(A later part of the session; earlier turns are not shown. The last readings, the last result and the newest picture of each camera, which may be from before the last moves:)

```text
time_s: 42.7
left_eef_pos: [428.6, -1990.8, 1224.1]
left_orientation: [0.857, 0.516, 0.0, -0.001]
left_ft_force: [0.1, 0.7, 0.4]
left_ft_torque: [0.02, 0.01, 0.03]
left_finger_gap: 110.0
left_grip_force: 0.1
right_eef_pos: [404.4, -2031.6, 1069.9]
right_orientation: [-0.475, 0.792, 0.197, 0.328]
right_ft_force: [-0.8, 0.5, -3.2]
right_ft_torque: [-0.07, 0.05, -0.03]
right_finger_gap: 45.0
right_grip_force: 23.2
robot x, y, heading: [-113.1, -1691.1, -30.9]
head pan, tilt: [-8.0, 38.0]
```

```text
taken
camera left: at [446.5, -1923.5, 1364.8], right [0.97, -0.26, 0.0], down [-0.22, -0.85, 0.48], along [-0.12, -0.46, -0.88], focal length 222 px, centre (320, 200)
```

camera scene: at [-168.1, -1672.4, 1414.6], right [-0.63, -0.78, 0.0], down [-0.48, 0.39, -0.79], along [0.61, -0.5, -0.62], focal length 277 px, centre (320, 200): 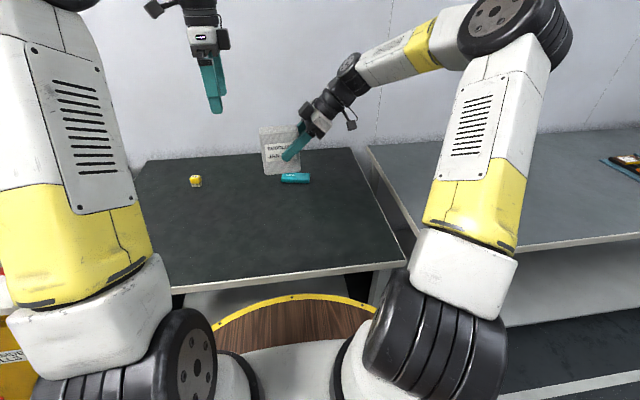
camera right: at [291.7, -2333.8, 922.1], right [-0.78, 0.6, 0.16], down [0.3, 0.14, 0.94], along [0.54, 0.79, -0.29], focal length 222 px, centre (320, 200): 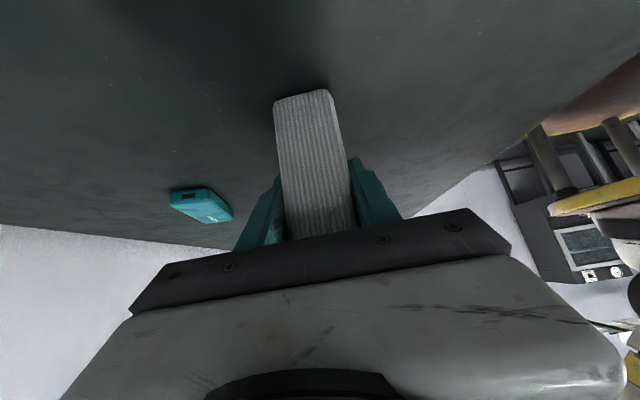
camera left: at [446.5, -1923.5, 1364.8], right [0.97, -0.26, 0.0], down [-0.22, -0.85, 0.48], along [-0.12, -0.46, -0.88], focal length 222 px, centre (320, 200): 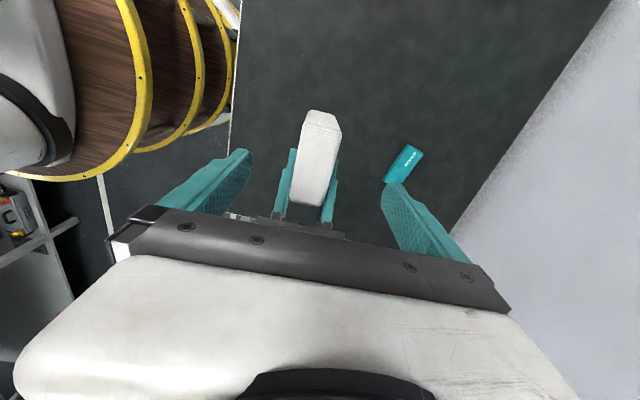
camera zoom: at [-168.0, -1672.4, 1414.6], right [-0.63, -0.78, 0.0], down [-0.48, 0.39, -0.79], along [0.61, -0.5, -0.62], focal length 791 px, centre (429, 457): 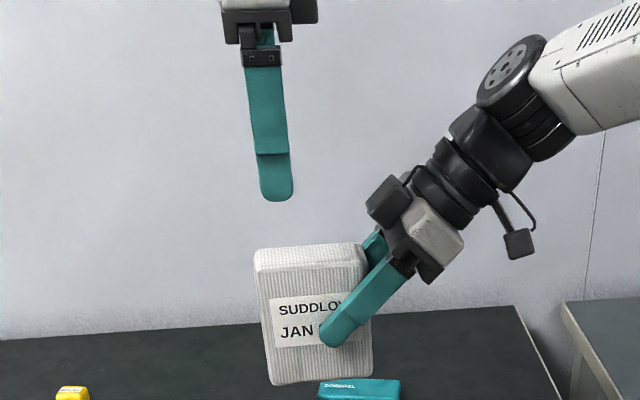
::::::::::
◆ What the exercise asks
Write out each line of the data exactly; the images should be left out. Return a JSON list in which every string is one line; blank lines are skipped.

◆ Exercise output
[
  "(A later part of the session; earlier turns are not shown. The last readings, the last result and the newest picture of each camera, which may be from before the last moves:)",
  "```text",
  "time_s: 42.7",
  "left_eef_pos: [428.6, -1990.8, 1224.1]",
  "left_orientation: [0.857, 0.516, 0.0, -0.001]",
  "left_ft_force: [0.1, 0.7, 0.4]",
  "left_ft_torque: [0.02, 0.01, 0.03]",
  "left_finger_gap: 110.0",
  "left_grip_force: 0.1",
  "right_eef_pos: [404.4, -2031.6, 1069.9]",
  "right_orientation: [-0.475, 0.792, 0.197, 0.328]",
  "right_ft_force: [-0.8, 0.5, -3.2]",
  "right_ft_torque: [-0.07, 0.05, -0.03]",
  "right_finger_gap: 45.0",
  "right_grip_force: 23.2",
  "robot x, y, heading: [-113.1, -1691.1, -30.9]",
  "head pan, tilt: [-8.0, 38.0]",
  "```",
  "```text",
  "taken",
  "camera left: at [446.5, -1923.5, 1364.8], right [0.97, -0.26, 0.0], down [-0.22, -0.85, 0.48], along [-0.12, -0.46, -0.88], focal length 222 px, centre (320, 200)",
  "```",
  "camera scene: at [-168.1, -1672.4, 1414.6], right [-0.63, -0.78, 0.0], down [-0.48, 0.39, -0.79], along [0.61, -0.5, -0.62], focal length 277 px, centre (320, 200): ",
  "camera right: at [291.7, -2333.8, 922.1], right [-0.78, 0.6, 0.16], down [0.3, 0.14, 0.94], along [0.54, 0.79, -0.29], focal length 222 px, centre (320, 200): ",
  "camera left: at [446.5, -1923.5, 1364.8], right [0.97, -0.26, 0.0], down [-0.22, -0.85, 0.48], along [-0.12, -0.46, -0.88], focal length 222 px, centre (320, 200): ",
  "camera zoom: at [-168.0, -1672.4, 1414.6], right [-0.63, -0.78, 0.0], down [-0.48, 0.39, -0.79], along [0.61, -0.5, -0.62], focal length 791 px, centre (429, 457): "
]